One Saturday in the heat of the summer, Tommy was cutting the grass at the church. He decided to go in the church kitchen to get something to drink. In the refrigerator, to his delight, were three jugs of Welch's grape juice. He took the top off, lips to the jug, and threw back his head -- just as Mrs. Scarborough came in yelling, “Tommy Haynes! You’re drinking the blood of Jesus!”
As children we were never overly excited about church, but Sunday school and Methodist Youth Fellowship (M.Y.F.) were totally another thing. This meant Vacation Bible School, Ellis's Lake, Hard Labor Creek picnics, and trips to Stone Mountain and Camp Glisson. Our Sunday School teachers had us memorize Bible verses and Miss Elizabeth Paine gave us crocheted crosses when we memorized them perfectly. Dick Burnett drove us up Stone Mountain in his VW Beetle long before there was anything on top of the mountain. Tommy Allgood remembers the time when Charlie Burnett was waterskiing at Ellis Lake and the driver of the boat, sitting on the edge, got thrown off. Mr. Burnett was able to keep up on the skis while pulling the boat closer and closer to the shore just running it aground. What could have been a terrible accident was thwarted.
Oxford is a very special place. Ask any of us who stayed or moved away. We laughed, cried, loved and lived. We learned about death early on. David Elliott was only six when he was run over by a truck making a delivery to the college. Kathy's mama took her life when we were 15 and 16 -- the same year President Kennedy was killed in Dallas. David Burson was accidently shot in1968 the same year my brother came back from Viet Nam.
This is a brother and sister story about Oxford and how our memories and love grow more dear as years pass. My brother, Tommy Haynes, was born in 1945 along with Bill, Sam, and Tommy Allgood, Gary Budd, Curtis Jackson, and Hubert White. I always felt like I had seven older brothers, and my friends Kathy Harwell, Marcia Elizer, Mary Margaret, Diane, and Rite Allgood, and Joyce White were like my sisters. The church, Allen Memorial (UMC) was the center of most of our activities. We held our first "jobs" either cutting grass or cleaning the Sunday School Building. Then my brother started throwing the afternoon paper and I delivered flowers for the Oxford Flower Shop.
One Sunday, Tommy and Curtis sat in the back of the sanctuary. They took a handful of marbles and let them roll down the sloping wooden floor. It’s amazing how loud marbles sound when all is quiet and they pick up momentum as they roll forward bumping into pews and shoes. And why is any-and-everything funnier in the quiet of a church service or during Communion -- like when a child wants to get the last "sip" by sticking his tongue in the communion cup and acts like it has gotten stuck on his tongue. Kathy and I studied fashion on Communion Sundays, as female students walked down the aisle to take Communion. We sat on "our" aisle seats and checked dress, shoes, and hats; one cough from me meant I liked the outfit; two coughs from Kathy meant she agreed.
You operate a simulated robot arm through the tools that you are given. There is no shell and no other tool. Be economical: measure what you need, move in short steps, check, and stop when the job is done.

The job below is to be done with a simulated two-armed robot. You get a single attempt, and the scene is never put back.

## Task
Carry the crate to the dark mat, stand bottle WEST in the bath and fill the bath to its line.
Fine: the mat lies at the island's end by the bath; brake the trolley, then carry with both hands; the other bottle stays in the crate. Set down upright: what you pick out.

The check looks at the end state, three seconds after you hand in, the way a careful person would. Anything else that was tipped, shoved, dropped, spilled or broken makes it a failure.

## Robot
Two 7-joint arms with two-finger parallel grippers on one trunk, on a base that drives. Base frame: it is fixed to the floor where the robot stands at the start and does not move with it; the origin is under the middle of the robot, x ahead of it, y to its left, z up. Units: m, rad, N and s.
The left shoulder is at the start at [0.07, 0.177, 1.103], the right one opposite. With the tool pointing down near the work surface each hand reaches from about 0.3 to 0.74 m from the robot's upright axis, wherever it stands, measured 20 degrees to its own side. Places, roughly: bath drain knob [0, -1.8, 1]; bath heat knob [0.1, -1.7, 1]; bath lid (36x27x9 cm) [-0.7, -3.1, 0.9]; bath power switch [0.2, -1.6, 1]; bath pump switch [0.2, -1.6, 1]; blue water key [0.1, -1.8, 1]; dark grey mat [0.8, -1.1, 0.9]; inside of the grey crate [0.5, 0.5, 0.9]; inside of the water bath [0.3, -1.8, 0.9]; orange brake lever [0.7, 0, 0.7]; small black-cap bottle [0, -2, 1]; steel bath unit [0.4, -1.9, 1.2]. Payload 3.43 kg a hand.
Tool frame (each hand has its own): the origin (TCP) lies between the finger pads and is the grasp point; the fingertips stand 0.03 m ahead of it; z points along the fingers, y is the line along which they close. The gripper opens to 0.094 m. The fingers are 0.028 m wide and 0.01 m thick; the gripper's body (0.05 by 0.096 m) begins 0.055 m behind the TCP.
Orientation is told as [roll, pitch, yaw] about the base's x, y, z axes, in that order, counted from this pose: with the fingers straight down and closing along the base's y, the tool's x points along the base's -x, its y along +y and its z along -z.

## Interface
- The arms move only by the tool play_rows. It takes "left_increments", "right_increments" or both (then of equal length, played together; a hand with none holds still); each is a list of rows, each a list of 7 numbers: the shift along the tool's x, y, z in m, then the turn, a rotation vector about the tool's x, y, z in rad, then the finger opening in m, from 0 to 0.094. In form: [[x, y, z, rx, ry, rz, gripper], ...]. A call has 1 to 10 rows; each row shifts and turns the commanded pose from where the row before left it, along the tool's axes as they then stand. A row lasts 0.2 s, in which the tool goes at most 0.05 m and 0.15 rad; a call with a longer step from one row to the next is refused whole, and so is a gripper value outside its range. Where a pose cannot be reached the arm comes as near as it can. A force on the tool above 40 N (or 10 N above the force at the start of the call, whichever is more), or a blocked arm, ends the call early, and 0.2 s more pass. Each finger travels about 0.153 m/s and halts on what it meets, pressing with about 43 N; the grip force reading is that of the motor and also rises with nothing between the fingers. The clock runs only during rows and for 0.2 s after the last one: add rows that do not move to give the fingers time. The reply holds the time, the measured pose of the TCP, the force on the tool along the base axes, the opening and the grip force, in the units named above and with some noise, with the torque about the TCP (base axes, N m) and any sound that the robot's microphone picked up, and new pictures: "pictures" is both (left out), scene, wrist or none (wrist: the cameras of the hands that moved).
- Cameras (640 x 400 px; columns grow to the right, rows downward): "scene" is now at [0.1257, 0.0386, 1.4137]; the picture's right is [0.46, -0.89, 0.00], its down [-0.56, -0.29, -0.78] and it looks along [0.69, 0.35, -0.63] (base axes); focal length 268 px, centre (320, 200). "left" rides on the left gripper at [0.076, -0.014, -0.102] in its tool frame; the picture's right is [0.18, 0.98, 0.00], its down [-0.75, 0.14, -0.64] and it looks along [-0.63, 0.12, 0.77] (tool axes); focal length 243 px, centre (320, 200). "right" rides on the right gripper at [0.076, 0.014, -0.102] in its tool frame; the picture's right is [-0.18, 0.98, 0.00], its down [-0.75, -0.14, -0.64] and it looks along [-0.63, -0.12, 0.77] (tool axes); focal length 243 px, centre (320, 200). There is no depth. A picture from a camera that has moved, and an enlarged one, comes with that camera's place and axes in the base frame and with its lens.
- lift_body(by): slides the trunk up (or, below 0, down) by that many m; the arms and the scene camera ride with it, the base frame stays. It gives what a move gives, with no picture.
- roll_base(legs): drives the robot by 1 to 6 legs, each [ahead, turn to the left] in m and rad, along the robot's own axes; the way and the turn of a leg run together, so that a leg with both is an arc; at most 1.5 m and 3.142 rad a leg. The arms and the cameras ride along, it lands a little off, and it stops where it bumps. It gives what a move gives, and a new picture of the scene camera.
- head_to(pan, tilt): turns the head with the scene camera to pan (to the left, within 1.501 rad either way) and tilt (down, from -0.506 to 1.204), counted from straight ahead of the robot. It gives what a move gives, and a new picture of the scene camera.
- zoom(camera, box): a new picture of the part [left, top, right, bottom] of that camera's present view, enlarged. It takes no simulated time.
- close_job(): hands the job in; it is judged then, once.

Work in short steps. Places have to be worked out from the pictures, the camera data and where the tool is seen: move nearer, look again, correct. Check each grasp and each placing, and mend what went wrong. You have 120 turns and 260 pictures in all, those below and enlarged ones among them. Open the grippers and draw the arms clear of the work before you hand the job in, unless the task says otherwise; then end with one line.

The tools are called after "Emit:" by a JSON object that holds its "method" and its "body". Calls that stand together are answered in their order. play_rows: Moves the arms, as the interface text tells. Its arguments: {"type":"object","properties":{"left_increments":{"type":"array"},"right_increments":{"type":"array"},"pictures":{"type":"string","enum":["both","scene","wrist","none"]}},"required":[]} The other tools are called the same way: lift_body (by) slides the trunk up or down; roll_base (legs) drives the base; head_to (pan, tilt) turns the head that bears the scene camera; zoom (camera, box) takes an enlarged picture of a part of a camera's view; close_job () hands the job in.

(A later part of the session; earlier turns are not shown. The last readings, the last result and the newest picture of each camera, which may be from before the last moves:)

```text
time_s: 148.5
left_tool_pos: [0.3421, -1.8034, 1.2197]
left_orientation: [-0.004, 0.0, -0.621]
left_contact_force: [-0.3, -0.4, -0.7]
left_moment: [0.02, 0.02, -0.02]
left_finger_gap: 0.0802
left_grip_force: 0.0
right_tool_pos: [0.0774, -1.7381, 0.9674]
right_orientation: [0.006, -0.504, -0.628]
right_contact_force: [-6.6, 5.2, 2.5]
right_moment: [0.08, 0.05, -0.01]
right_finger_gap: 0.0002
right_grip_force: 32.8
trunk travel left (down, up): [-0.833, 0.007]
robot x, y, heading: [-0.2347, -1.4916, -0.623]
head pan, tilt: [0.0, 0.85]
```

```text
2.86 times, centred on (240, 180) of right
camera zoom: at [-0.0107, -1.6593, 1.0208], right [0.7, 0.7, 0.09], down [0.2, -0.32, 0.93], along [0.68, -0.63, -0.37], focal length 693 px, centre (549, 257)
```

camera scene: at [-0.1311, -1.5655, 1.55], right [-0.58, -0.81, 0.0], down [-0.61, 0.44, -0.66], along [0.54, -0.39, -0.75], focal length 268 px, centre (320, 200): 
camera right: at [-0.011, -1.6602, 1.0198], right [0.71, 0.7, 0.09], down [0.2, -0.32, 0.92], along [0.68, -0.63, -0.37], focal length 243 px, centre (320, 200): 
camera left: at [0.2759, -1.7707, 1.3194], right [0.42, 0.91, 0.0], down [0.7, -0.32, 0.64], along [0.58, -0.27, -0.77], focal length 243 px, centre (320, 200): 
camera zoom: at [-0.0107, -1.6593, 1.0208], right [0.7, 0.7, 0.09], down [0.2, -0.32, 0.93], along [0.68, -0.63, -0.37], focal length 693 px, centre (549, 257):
A Friday was not a Friday unless we (including most of the names mentioned above) went to Mother Budd's house for "happy hour." Happy Hour is when Jesus came alive on a felt board on her side porch. We learned about Adam, Eve, the apple, Moses being found in the bull rushes, and the birth of Jesus. Sometimes Mother Budd would play the piano and we would sing our favorite hymns from the old upper room songbook in preparation for singing on Sunday nights at church. Fruit juice was served from colorful jelly jar glasses and all the cookies on the plate (because we knew Mother Budd would be serving them the next week if left uneaten). Oh how we loved Mother Budd! She would be shocked to know what "happy hour" has come to mean today.
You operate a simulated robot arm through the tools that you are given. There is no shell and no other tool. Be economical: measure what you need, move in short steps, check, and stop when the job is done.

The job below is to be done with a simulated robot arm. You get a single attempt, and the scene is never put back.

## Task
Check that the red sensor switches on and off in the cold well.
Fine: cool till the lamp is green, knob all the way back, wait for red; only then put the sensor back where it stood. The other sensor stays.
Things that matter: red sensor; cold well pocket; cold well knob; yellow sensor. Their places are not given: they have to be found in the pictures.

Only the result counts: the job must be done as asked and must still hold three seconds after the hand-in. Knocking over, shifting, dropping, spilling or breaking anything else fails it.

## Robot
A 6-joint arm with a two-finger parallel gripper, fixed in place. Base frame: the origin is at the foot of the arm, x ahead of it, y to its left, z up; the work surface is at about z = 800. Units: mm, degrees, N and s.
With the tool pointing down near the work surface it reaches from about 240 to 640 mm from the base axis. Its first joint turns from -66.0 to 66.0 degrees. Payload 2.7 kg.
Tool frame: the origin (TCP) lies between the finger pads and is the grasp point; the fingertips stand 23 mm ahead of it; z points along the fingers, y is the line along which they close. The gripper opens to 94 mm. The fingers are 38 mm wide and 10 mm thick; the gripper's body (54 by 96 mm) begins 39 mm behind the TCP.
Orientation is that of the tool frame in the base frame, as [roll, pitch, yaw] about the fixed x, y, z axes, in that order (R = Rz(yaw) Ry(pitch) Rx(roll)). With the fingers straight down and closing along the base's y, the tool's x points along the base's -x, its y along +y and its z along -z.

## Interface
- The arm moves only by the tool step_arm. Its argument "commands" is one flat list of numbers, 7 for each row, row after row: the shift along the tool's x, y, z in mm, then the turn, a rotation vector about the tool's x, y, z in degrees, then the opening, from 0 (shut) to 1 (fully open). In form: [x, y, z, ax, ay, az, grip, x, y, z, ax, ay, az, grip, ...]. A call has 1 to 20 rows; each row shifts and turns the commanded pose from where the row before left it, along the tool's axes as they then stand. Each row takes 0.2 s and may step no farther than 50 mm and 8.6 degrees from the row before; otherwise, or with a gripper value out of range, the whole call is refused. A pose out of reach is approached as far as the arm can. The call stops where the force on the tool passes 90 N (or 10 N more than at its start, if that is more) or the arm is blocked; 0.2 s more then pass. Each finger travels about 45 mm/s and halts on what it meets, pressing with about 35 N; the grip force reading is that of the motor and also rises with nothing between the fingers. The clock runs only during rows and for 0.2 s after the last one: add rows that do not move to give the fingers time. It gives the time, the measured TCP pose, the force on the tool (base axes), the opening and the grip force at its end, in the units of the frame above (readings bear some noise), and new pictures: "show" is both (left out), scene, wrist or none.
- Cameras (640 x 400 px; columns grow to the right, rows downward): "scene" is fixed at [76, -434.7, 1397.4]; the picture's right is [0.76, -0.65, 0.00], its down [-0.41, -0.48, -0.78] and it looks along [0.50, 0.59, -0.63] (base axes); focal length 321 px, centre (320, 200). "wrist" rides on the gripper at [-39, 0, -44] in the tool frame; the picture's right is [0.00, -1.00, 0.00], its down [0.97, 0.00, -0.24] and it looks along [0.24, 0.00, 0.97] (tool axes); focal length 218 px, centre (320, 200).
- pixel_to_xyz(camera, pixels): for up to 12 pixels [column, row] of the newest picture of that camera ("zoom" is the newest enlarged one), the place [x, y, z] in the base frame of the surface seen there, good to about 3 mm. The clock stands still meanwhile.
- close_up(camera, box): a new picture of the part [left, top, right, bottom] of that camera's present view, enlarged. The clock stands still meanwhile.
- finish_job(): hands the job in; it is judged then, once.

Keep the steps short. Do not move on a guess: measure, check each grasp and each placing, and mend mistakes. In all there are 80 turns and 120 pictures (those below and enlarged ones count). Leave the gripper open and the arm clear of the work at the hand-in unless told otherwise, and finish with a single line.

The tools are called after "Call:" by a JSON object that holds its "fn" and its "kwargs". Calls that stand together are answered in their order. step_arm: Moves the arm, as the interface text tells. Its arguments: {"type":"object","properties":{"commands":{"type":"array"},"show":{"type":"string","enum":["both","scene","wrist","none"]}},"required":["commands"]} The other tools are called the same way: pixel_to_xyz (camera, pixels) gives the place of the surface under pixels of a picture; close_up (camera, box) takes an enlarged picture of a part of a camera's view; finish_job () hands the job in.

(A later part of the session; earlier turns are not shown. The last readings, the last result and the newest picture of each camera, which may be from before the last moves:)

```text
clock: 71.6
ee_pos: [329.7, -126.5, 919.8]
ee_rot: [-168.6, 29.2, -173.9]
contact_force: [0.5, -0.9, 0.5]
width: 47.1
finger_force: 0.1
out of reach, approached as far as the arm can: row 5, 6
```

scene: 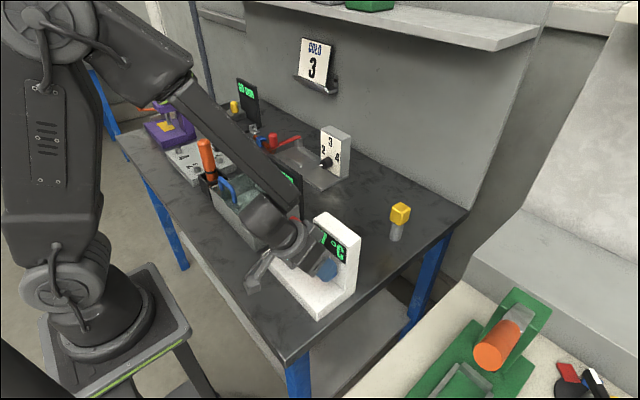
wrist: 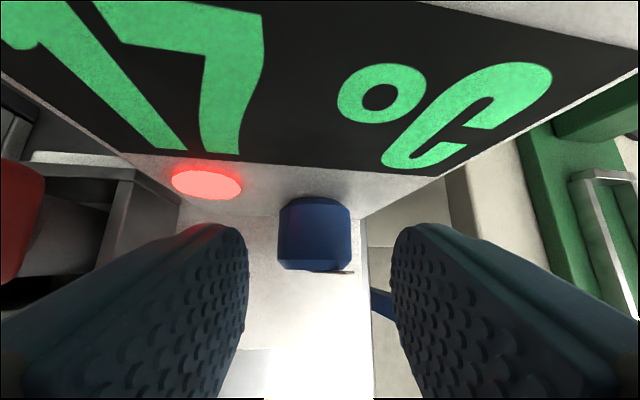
One Saturday in the heat of the summer, Tommy was cutting the grass at the church. He decided to go in the church kitchen to get something to drink. In the refrigerator, to his delight, were three jugs of Welch's grape juice. He took the top off, lips to the jug, and threw back his head -- just as Mrs. Scarborough came in yelling, “Tommy Haynes! You’re drinking the blood of Jesus!”
As children we were never overly excited about church, but Sunday school and Methodist Youth Fellowship (M.Y.F.) were totally another thing. This meant Vacation Bible School, Ellis's Lake, Hard Labor Creek picnics, and trips to Stone Mountain and Camp Glisson. Our Sunday School teachers had us memorize Bible verses and Miss Elizabeth Paine gave us crocheted crosses when we memorized them perfectly. Dick Burnett drove us up Stone Mountain in his VW Beetle long before there was anything on top of the mountain. Tommy Allgood remembers the time when Charlie Burnett was waterskiing at Ellis Lake and the driver of the boat, sitting on the edge, got thrown off. Mr. Burnett was able to keep up on the skis while pulling the boat closer and closer to the shore just running it aground. What could have been a terrible accident was thwarted.
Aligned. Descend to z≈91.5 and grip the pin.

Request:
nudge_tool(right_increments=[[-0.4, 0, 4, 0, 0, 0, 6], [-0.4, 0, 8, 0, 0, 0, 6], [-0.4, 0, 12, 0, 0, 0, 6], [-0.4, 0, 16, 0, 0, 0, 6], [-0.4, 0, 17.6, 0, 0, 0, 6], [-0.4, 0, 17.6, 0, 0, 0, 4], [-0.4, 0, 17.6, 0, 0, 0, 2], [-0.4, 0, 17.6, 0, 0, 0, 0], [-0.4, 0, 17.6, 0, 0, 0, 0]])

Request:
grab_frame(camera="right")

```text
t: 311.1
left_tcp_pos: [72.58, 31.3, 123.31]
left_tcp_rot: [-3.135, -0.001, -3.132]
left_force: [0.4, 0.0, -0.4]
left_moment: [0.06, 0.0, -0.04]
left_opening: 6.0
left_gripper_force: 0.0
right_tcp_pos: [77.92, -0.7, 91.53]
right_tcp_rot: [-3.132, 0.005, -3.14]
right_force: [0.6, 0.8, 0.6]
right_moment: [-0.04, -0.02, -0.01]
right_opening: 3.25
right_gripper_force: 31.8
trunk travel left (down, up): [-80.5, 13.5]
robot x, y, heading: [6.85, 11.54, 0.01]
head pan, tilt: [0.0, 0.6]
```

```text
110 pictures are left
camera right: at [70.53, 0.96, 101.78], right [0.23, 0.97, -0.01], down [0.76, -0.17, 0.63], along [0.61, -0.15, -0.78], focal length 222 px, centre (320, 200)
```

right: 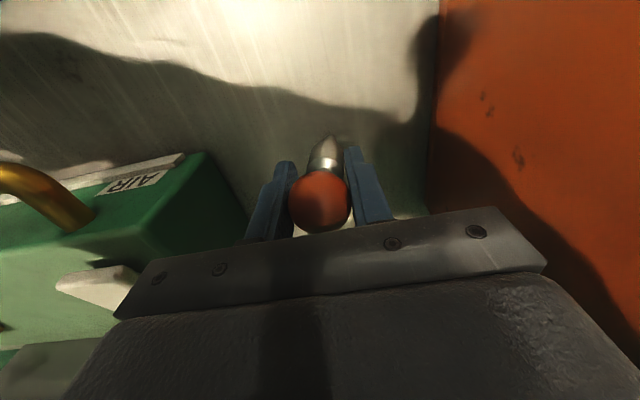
Oxford is a very special place. Ask any of us who stayed or moved away. We laughed, cried, loved and lived. We learned about death early on. David Elliott was only six when he was run over by a truck making a delivery to the college. Kathy's mama took her life when we were 15 and 16 -- the same year President Kennedy was killed in Dallas. David Burson was accidently shot in1968 the same year my brother came back from Viet Nam.